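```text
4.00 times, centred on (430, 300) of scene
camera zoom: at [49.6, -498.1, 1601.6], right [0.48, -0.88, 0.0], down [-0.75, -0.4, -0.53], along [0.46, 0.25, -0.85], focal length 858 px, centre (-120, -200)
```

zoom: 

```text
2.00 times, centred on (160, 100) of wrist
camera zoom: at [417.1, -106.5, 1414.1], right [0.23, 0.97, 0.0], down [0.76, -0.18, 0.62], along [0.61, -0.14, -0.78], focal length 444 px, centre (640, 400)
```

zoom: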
........
**Work to complete**: Identify every line where the string "right" appears.

**Answer to this exercise**:
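camera zoom: at [49.6, -498.1, 1601.6], right [0.48, -0.88, 0.0], down [-0.75, -0.4, -0.53], along [0.46, 0.25, -0.85], focal length 858 px, centre (-120, -200)
camera zoom: at [417.1, -106.5, 1414.1], right [0.23, 0.97, 0.0], down [0.76, -0.18, 0.62], along [0.61, -0.14, -0.78], focal length 444 px, centre (640, 400)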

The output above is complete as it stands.